Выбрать главу

5. Откуда у Фрейда арийская грусть?

Через всю книгу Эткинда сквозной нитью проходит образ Сабины Шпильрейн, непосредственной ученицы Фрейда и участницы съездов Международного психоаналитического общества. Утверждается, что именно её авторитет обеспечил признание на «высшем уровне» Русского психоаналитического общества и она же обратила Выготского в психоаналитическую «веру». Та же «роковая женщина» якобы сыграла существенную роль и в отношениях Фрейда с К.Г. Юнгом: два корифея посвятили аж 40 писем осуждению этой персоны, поскольку она была влюблена в Юнга (фактически — своего врача) и досаждала ему письмами.

Единственная положительная героиня всего повествования, которой уже, казалось бы, можно ставить памятник, под конец характеризуется выводом, весьма характеризующим как её саму, так и очарованного ею Эткинда.
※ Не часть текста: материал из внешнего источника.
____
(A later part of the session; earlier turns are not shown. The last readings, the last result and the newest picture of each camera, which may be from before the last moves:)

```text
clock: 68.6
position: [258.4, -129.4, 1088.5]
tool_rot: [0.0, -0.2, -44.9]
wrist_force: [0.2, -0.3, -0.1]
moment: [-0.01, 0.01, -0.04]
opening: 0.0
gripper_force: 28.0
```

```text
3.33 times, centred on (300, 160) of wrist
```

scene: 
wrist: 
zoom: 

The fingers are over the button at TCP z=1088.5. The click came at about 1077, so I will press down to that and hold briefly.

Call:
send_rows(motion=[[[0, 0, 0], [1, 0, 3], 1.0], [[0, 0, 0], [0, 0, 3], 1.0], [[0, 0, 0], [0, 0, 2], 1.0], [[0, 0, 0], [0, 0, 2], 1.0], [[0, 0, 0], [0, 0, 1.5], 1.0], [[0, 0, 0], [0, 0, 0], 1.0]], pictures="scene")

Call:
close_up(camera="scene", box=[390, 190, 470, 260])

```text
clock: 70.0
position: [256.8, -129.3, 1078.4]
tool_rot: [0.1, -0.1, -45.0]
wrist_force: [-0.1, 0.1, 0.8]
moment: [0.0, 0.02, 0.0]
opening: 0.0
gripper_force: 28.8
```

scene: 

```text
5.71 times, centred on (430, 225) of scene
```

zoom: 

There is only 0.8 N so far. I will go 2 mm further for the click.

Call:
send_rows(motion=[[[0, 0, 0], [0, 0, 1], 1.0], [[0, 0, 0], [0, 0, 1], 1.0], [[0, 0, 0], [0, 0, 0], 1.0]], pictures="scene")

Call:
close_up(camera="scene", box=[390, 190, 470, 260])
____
Нежелание Сабины Шпильрейн покинуть Ростов накануне прихода нацистов, по его интерпретации, объяснялось тем, что она ждала прихода немецкой армии с надеждой. Для «наивной девушки», оказывается, немецкая нация была нацией великого Юнга, и она не ожидала, что её поставят к стенке вместе с другими ростовскими евреями. То есть была настолько аутична, чтобы не знать об «окончательном решении еврейского вопроса»? Или настолько оптимистична, чтобы ждать от немцев восстановления справедливости, нарушенной вышеназванным постановлением?

«Знала ли Сабина, что со своим интересом к “неуловимому” и к духу расы Юнг примыкал одно время к нацистскому движению?» — вопрошает автор, поднимая другую поныне неудобную для научного сообщества тему: ведь Юнгу на мировом уровне симпатии к нацизму прощены — так же, как и Мартину Хайдеггеру. Так же, как банкирам Варбургам и голландскому принцу Бернарду прощено пребывание в рядах СС, Отто Хану — участие в германских ядерных разработках, Альберту Эйнштейну — в Манхэттенском проекте, а нацистским профессорам Фрицу Ленцу и Ойгену Фишеру — их научное обоснование улучшения человеческой расы.

Разгадка, видимо, состоит все-таки в аутизме, но не детском, а приобретённом — по причинам, которые автор — бывший сотрудник НИПНИ им. Бехтерева — отказывается признать болезненными, но не изложить не может. В одном из писем к Сабине Шпильрейн Фрейд желал ей «полного излечения от фантазий», которые состояли… в её желании родить нового Спасителя от смешанного арийско-семитского союза с Юнгом.

Истерия или шизофрения? На этот вопрос, как мне представляется, отвечает сама смерть Сабины Шпильрейн. Два корифея, столь много времени посвятившие себя общению с ней, сочли бред величия за фантазию — в чём её выжившим потомкам, которых обхаживает Эткинд, остаётся только их и винить.

В процитированном выше письме к Сабине Шпильрейн есть замечательный пассаж: «Сам я, как Вы знаете, излечился от последней толики моего предрасположения к арийскому делу. Если ребёнок окажется мальчиком, пожалуй, я бы хотел, чтобы он превратился в стойкого сиониста. В любом случае он должен быть темноволосым, хватит с нас блондинов. Пусть избавимся мы от всего “неуловимого”! Мы евреи и останемся ими. Другие только эксплуатируют нас и никогда не поймут и не оценят нас», — пишет Зигмунд Фрейд.

Излечиться можно от болезни, наваждения, дурной привычки. Как следует из признания Фрейда, арийский пафос когда-то затронул его, а потом уходил постепенно, «толикой за толику». И уезжать из Вены он не хотел вплоть до 1938 г., хотя его книги были сожжены в 1933 г. Оставалась «толика надежды»? Существенная деталь: психологу и члену НСДАП Антону Зауэрвальду было поручено в освободившейся после разрешённого отъезда квартире Фрейда открыть Музей расовых исследований — то есть мемориализировать жилище «идеологического врага».

Отношения эксплуатации, на которые жалуется разочарованный Фрейд, являются синонимом не отчуждения и не вражды, а только подчинения, уязвляющего самолюбие. Фрейд обижен на то, что рейх не использовал психоанализ так, как он рассчитывал, не стал частью арийского мифа. Альтернативный сионистский идеал, к которому он решил склониться, никак не связан с иудаизмом: незадолго до отъезда Фрейд пишет работу «Моисей и монотеизм», в которой пророк изображается не более чем племенным вождём. Это некая мечта об интеграции своего учения в другую культуру на другой территории — не осуществленная из-за болезни, из-за болей в челюсти (эпителиома глотки), из-за которых — или по иной причине? — он спустя год жизни в Лондоне настаивает на эвтаназии, хотя до сих пор его выручал кокаин.